The aspects of the Messiah that the Bible assigns to Jesus Christ can be traced back to humanity’s primitive cultures. In “Pagan Origins of the Christian Myth,” Jackson makes note of the vegetation theory developed by Sir James George Frazer, in his “Golden Bough” and by Grant Allen in “The Evolution of the Idea of God.” Jackson quotes psychologist Dr. David Forsyth, who summarized the theory:
“Many gods besides Christ have been supposed to die, be resurrected and ascend to heaven. This idea has now been traced back to its origin among primitive people in the annual death and resurrection of crops and plant life generally. According to the advocates of the solar myth theory, the ancient crucified saviors were personifications of the sun, and their life-stories were allegories of the sun’s passage through the 12 constellations of the Zodiac.”
“Vegetation cults, it seems are older than stellar or solar cults, but were later blended with them. In the primitive vegetation-god sacrifice, the victim was, it is believed, originally the king, or head-man, of the tribe or clan. It was believed by ancient man that the prosperity of the tribe depended on the well-being of the ruler. If the king became old and feeble, it was considered a foregone conclusion that the nation or tribe would suffer a similar decline.
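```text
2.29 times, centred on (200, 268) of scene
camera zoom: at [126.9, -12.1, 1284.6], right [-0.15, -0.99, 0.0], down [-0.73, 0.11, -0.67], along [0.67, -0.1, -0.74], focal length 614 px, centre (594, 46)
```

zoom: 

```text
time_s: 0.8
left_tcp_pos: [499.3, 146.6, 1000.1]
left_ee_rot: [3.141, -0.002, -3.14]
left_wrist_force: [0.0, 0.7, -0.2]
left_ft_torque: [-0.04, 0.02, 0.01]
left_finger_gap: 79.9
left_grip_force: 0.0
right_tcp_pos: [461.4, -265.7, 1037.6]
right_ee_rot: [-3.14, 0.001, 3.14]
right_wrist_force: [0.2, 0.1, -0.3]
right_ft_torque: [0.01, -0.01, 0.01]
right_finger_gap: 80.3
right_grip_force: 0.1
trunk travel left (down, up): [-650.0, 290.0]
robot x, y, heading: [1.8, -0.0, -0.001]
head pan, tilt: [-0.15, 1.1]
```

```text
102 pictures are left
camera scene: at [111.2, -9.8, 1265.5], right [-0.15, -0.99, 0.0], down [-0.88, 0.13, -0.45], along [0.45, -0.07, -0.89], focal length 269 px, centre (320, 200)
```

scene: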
So the king, who was usually regarded as a god in human form, was sacrificed, and replaced with a younger and more vigorous man. He was generally slain while bound to a sacred tree, with arms outstretched in the form of a cross. After being entombed, he was believed to rise from the dead within three days; the three-day period representing the return of vegetation.”
Other saviors with stories similar to life of Jesus, which contain a virgin birth, death, and resurrection, include Buddha, Krishna, Odysseus, Romulus, Dionysus, Heracles, Glycon, Zoroaster, Attis of Phrygia, and Horus.